┏━━
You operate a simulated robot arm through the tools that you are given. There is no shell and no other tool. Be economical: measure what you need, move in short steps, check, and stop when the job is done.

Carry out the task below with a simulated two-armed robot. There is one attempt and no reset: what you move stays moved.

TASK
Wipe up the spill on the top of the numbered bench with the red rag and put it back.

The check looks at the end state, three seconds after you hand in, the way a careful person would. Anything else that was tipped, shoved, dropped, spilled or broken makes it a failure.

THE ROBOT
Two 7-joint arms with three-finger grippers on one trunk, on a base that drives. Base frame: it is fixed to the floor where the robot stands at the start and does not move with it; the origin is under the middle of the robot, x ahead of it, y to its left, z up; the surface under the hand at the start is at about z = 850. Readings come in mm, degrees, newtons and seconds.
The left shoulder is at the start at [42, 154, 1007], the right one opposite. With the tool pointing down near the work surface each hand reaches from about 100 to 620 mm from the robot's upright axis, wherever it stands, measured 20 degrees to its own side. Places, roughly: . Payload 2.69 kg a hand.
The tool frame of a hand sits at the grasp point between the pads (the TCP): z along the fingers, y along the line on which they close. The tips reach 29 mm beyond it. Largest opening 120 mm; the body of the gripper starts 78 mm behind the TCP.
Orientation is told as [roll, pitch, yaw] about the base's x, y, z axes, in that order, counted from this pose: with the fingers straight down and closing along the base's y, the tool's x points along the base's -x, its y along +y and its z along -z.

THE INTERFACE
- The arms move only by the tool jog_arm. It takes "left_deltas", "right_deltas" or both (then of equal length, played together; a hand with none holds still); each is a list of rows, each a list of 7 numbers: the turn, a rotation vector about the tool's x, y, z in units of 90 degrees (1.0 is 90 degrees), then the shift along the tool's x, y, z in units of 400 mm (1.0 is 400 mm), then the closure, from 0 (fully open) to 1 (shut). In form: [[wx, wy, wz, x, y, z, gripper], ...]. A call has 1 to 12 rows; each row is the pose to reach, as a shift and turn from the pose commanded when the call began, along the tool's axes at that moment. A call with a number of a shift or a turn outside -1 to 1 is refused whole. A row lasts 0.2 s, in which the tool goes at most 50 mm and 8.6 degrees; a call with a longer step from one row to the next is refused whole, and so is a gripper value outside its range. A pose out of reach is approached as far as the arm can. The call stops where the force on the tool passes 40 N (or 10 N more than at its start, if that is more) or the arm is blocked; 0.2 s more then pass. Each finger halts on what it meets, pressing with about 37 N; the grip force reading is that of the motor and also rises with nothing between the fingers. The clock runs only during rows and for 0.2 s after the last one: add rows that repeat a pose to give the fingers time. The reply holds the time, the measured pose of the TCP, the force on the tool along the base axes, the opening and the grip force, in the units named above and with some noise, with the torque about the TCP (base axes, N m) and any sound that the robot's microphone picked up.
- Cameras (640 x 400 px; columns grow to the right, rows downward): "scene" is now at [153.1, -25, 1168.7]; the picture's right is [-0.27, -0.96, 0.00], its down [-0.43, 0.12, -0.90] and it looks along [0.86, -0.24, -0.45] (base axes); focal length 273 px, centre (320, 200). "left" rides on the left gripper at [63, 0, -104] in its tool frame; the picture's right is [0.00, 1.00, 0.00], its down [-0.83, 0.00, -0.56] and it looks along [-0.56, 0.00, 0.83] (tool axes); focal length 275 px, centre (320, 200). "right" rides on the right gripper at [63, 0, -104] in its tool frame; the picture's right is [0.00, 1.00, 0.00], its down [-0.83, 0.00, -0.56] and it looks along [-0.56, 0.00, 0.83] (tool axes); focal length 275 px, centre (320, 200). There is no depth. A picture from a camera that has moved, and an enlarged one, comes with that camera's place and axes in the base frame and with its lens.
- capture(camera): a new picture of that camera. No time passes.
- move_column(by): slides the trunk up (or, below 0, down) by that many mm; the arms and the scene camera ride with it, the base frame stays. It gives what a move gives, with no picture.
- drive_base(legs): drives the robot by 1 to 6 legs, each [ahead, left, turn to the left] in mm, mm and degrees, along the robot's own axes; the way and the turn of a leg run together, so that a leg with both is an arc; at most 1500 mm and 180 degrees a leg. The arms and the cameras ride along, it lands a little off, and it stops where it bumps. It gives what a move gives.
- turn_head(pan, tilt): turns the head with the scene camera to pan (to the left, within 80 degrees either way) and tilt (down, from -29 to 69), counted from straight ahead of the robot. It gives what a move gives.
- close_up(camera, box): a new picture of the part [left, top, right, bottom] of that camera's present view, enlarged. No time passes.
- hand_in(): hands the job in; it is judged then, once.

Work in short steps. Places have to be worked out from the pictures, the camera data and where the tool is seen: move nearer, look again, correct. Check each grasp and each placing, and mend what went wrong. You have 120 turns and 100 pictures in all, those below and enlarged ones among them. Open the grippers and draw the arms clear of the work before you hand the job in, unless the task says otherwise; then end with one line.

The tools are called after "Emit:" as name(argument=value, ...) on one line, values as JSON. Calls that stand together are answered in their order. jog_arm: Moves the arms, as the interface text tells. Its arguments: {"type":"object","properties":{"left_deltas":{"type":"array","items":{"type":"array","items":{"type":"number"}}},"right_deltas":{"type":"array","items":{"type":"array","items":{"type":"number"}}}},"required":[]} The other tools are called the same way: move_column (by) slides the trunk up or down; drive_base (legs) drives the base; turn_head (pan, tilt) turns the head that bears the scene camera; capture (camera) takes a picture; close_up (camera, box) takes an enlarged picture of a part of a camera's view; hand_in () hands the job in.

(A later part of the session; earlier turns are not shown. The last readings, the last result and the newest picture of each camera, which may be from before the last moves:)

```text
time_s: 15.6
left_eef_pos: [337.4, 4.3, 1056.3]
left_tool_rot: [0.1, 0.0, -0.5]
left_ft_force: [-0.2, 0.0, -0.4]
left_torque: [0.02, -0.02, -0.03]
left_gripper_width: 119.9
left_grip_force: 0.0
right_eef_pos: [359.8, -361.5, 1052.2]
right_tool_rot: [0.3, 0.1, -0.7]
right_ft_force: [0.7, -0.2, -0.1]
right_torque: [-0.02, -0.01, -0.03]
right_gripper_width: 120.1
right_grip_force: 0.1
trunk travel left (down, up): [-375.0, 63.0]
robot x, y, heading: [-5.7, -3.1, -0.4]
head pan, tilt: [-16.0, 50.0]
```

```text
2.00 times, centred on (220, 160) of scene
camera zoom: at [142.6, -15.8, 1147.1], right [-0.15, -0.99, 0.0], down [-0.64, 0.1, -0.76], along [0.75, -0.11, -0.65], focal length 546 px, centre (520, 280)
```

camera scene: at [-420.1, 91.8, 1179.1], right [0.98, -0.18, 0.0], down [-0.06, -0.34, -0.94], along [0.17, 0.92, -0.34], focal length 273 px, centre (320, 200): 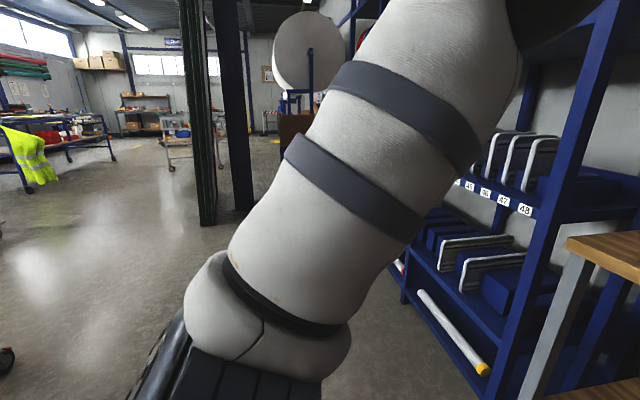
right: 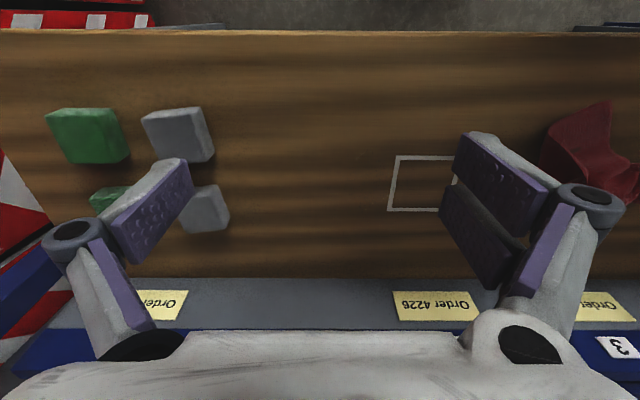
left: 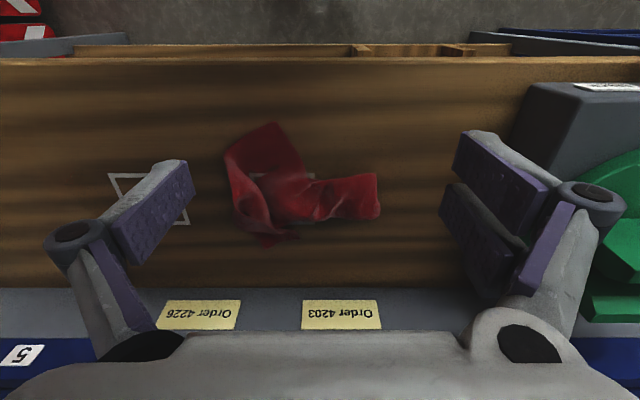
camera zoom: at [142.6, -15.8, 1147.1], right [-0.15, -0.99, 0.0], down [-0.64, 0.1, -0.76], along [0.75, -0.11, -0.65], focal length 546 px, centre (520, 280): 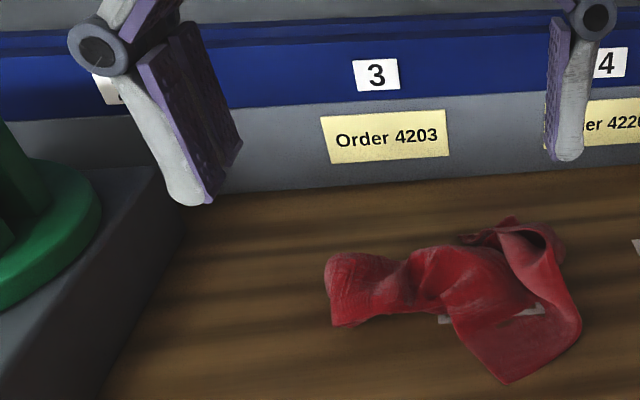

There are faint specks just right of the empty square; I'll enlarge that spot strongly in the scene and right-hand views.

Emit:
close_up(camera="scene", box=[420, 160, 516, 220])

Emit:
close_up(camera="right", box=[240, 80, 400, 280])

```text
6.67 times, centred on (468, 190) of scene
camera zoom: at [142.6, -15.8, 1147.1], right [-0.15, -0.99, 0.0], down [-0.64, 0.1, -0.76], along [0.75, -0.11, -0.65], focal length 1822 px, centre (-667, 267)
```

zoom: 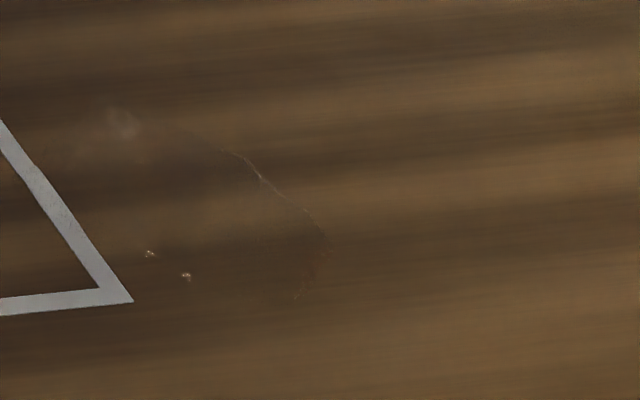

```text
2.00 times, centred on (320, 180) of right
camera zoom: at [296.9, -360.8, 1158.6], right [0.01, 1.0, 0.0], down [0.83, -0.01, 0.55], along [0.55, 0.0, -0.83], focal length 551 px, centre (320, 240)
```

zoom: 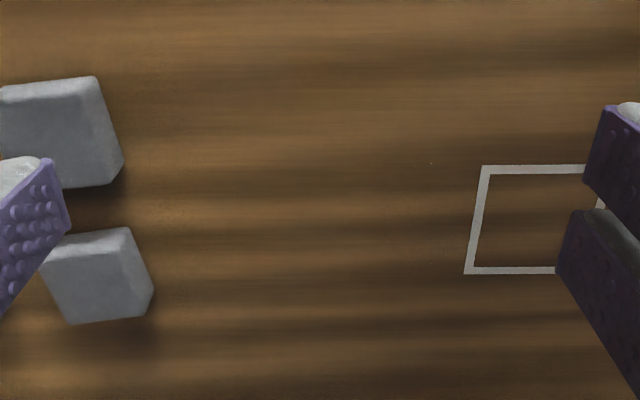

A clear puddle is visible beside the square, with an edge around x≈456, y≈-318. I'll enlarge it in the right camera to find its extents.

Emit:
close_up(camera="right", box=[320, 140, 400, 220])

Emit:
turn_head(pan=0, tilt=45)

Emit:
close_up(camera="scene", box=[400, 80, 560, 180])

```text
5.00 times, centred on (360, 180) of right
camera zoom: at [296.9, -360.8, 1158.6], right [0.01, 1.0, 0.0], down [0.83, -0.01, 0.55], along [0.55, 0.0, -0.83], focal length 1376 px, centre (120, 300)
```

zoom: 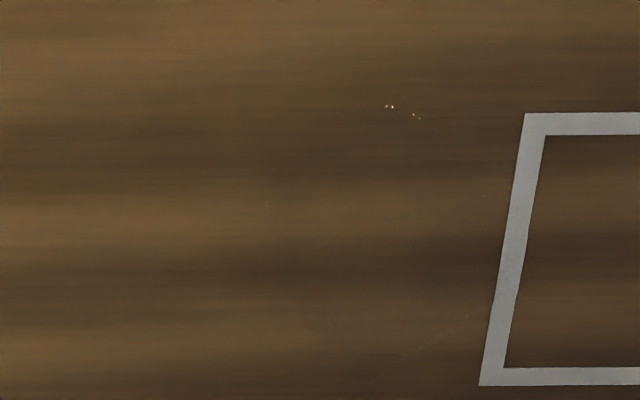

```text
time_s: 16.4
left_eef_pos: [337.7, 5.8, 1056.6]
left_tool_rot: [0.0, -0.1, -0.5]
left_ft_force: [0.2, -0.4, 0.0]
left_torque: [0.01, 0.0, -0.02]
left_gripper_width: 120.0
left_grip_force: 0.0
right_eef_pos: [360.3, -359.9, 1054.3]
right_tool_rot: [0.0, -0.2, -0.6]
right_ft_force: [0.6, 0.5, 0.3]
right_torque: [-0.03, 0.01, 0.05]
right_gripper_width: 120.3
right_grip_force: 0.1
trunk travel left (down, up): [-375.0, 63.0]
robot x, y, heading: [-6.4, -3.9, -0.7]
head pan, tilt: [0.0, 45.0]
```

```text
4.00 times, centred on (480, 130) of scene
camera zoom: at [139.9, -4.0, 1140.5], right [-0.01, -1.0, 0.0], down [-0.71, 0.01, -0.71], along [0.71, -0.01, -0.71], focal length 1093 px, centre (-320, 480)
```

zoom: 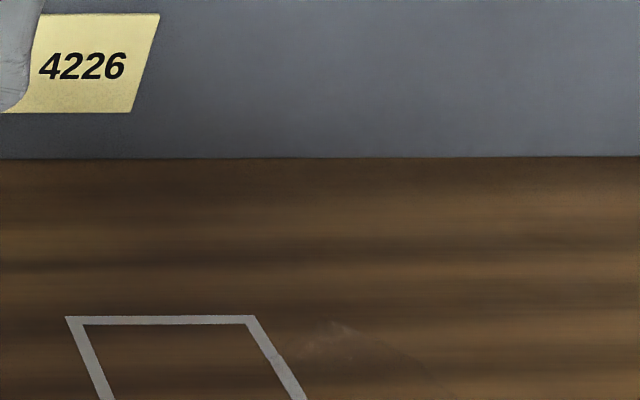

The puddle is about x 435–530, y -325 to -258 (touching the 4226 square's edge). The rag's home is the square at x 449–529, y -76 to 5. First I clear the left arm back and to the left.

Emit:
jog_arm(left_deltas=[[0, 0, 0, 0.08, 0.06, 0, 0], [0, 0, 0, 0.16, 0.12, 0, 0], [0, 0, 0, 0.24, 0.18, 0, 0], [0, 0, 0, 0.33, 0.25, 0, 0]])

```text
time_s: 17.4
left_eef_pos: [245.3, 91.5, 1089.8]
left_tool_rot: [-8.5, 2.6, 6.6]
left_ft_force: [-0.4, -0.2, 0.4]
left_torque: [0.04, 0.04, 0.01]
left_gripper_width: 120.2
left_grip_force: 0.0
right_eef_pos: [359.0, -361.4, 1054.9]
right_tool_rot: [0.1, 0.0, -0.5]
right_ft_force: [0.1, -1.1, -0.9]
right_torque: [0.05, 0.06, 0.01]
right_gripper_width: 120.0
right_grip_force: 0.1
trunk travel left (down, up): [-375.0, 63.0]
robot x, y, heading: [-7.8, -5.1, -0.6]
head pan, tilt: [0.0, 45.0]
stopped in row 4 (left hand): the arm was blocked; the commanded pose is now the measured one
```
┗━━
• [Exercise objective]
Report all lines of the material that contain the word "simulated".

• [Finished exercise]
You operate a simulated robot arm through the tools that you are given. There is no shell and no other tool. Be economical: measure what you need, move in short steps, check, and stop when the job is done.
Carry out the task below with a simulated two-armed robot. There is one attempt and no reset: what you move stays moved.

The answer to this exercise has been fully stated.